--- Short problem 1 ---
Starting from the line that contains "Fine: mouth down", copy every line exactly until the line that contains "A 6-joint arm", which is also included. Use JSON: a list with one string for each line that is not empty.

------ Text extract

Car surtout, Hitchcock n’est pas dans une esbroufe visuelle dans la mesure où chacun de ses dispositifs est au service de son récit. La beauté plastique illustre avant tout les troubles de ses personnages et l’ambiguïté du récit qui oscille entre réel et fantastique. Alors que – et tu le verras plus tard – dans Psychose (1960), le cinéaste britannique nous plongera brutalement dans une réalité crue, dans Sueurs Froides il fait le choix de l’onirisme et du trouble. Il y a quelque chose d’hypnotique dans ce film qui, j’en suis sûr, te captivera. La forme permet à Alfred Hitchcock de développer des thématiques que tu pourras t’amuser, plus tard, à recouper avec l’ensemble de sa filmographie : la dualité des personnages, les jeux entre eux, la représentation de la femme – un poil datée, j’en conviens ! – et notre propre condition de spectateur-voyeur. J’aurais pu tout aussi te parler de Fenêtre sur cour (1954), La Mort aux trousses (1959), Les Oiseaux (1963) ou Le Crime était presque parfait (1959), mais Sueurs Froides condense plus que jamais l’essence de son cinéma dans la mesure où son esthétique ne s’est jamais autant accordée à son propos. Sueurs Froides est un piège millimétré qui se referme sur son personnage, et comme toujours avec Alfred Hitchcock, le spectateur prend un mal en plaisir à y assister ! Encore une fois, la précision fascine.

------------

--- Short problem 2 ---
Give the text extract once more, exactly.

------ Data shown

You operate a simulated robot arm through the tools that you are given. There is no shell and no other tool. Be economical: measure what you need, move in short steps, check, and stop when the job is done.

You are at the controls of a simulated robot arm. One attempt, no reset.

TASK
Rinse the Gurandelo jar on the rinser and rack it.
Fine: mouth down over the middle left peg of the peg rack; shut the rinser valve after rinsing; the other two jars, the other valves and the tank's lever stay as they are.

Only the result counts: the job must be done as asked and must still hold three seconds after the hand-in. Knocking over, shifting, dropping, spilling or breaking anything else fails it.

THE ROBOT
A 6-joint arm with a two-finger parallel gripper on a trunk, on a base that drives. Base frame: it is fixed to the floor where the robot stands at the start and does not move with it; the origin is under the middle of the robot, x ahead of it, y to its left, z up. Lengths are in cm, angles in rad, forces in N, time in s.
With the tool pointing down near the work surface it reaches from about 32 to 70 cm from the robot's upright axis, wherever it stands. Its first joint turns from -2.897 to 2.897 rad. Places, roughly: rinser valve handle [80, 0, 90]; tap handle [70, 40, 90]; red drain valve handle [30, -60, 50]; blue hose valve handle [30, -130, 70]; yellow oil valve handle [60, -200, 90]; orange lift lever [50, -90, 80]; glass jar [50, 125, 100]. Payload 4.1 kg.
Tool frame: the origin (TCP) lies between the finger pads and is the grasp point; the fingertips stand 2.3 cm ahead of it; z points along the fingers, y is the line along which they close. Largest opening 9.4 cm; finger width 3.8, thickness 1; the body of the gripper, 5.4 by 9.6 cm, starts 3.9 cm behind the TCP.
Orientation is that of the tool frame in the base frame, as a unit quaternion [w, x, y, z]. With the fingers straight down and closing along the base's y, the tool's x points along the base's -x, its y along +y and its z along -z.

------------

--- Exercise output 1 ---
[
  "Fine: mouth down over the middle left peg of the peg rack; shut the rinser valve after rinsing; the other two jars, the other valves and the tank's lever stay as they are.",
  "Only the result counts: the job must be done as asked and must still hold three seconds after the hand-in. Knocking over, shifting, dropping, spilling or breaking anything else fails it.",
  "THE ROBOT",
  "A 6-joint arm with a two-finger parallel gripper on a trunk, on a base that drives. Base frame: it is fixed to the floor where the robot stands at the start and does not move with it; the origin is under the middle of the robot, x ahead of it, y to its left, z up. Lengths are in cm, angles in rad, forces in N, time in s."
]

--- Exercise output 2 ---
Car surtout, Hitchcock n’est pas dans une esbroufe visuelle dans la mesure où chacun de ses dispositifs est au service de son récit. La beauté plastique illustre avant tout les troubles de ses personnages et l’ambiguïté du récit qui oscille entre réel et fantastique. Alors que – et tu le verras plus tard – dans Psychose (1960), le cinéaste britannique nous plongera brutalement dans une réalité crue, dans Sueurs Froides il fait le choix de l’onirisme et du trouble. Il y a quelque chose d’hypnotique dans ce film qui, j’en suis sûr, te captivera. La forme permet à Alfred Hitchcock de développer des thématiques que tu pourras t’amuser, plus tard, à recouper avec l’ensemble de sa filmographie : la dualité des personnages, les jeux entre eux, la représentation de la femme – un poil datée, j’en conviens ! – et notre propre condition de spectateur-voyeur. J’aurais pu tout aussi te parler de Fenêtre sur cour (1954), La Mort aux trousses (1959), Les Oiseaux (1963) ou Le Crime était presque parfait (1959), mais Sueurs Froides condense plus que jamais l’essence de son cinéma dans la mesure où son esthétique ne s’est jamais autant accordée à son propos. Sueurs Froides est un piège millimétré qui se referme sur son personnage, et comme toujours avec Alfred Hitchcock, le spectateur prend un mal en plaisir à y assister ! Encore une fois, la précision fascine.